そういう人は、すぐに自分に限界を設けます。

「自分はここまでで良い」、

「テニスは趣味だ」、

「それだけやっても意味はない」

などの言い訳をいつも探しています。

大変もったいない話ですが、その限界を打ち破るためには、自分を表現する力を身に付けることが大変有効です。
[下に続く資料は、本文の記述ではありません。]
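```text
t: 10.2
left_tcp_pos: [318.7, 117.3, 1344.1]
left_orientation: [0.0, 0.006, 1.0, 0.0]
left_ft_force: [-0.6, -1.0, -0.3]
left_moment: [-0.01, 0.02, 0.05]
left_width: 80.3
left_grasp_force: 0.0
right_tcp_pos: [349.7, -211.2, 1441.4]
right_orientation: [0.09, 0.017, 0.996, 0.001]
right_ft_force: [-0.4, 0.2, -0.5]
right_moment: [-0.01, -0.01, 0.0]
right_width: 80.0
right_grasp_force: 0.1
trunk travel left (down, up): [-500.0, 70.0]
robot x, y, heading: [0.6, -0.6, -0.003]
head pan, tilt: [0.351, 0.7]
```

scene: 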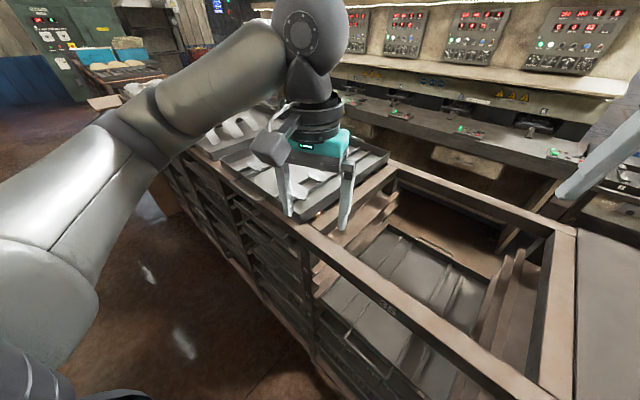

そして、そういう人も本心では「強くなりたい」、「勝ちたい」と強く思っています。

それを人に表現することを怖がったり、恥ずかしがったりしているだけなのです。

そのような気持ちは必ずコーチには伝わります。

そんなとき、

「もっと自分を変えて、テニスに賭ける思いを強く持って取り組まなければならない!」

と強い口調で言うこともあります。

そうすると、自分は十分にやっているのに、なぜコーチは認めてくれないのだと感情的になる場合もあります。

でも、本当のところは自分でもわかっています。

それを行動や言葉で伝えたり、表現しなければ認めてもらえないことは頭では理解しています。
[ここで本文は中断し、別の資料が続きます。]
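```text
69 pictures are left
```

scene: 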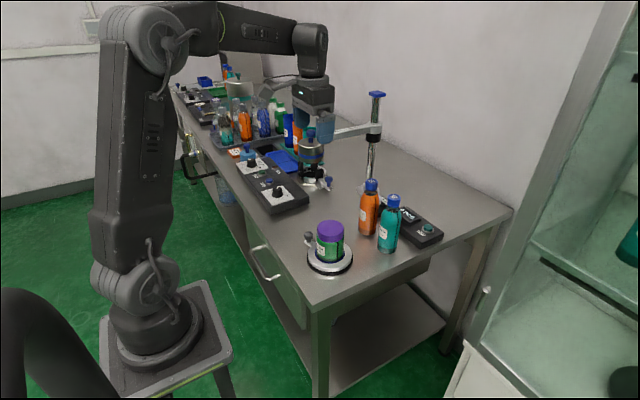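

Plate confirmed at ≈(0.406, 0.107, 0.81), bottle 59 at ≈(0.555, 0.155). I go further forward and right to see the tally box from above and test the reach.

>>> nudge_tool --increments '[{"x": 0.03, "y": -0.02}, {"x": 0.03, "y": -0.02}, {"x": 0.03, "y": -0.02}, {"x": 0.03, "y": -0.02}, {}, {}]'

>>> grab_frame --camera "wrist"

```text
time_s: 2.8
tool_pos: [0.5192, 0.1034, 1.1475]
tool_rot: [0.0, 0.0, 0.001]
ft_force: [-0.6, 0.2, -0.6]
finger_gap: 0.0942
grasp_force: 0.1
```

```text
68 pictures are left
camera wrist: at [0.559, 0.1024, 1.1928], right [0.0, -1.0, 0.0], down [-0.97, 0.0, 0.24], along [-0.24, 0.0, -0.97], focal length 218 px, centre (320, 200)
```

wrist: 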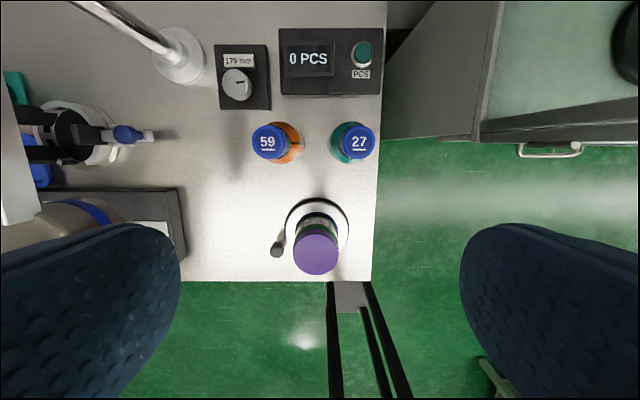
表現することをためらって一歩進むことができないのです。

そんな子供たちに対して、私は「もう教えることは出来ない」と突き放すことがあります。

強くなるためにはどうしても越えなければならない壁があり、それを打ち破るためには、厳しい指導によって「強さ」を身に付けなくてはならないと考えるからです。

一方で、そうすることが子供を傷つけているのではないか、子供を苦しめているのではないか、単にやさしく接すれば良いではないかと思う葛藤もあります。

本当のところはどうすれば良いのかはわかりませんが、

「突き放す勇気を持てたときは、その子が成長するチャンスだ。」

と思うようにしています。

私は自分の「信念」に従って行動するしかないのです。

その子が成長するために必要であれば、ほかのクラブに変わることも厭いませんし、突き放した時に私に対して憎しみしか感じないようなら、それは私の接し方や取り組み方に問題がるので、それを見つめ直してよりより方法を探そうとします。

何が子供にとって必要なのか、どうすれば子供が成長するのかを真剣に考えて行動すること、それが「信念」です。

その「信念」が揺らぐことはありません。

私の「信念」が揺らげば、子供たちにメンタルタフネスを説くことは出来ません。

話が少しそれてしまったようですが、「声を出し」、「気迫」を持ってボールを打つ練習をしてほしいのです。

「気迫」のこもったプレーというのは難しいかもしれませんが、あなたが練習をしているときに、回りにいる友人やコーチが声をかけにくいような雰囲気を作り出すことが出来れば最高です。

意識してやり続けていれば雰囲気は作り出せます。

そのとき、きっと「生きた力強いボール」を打っていることでしょう。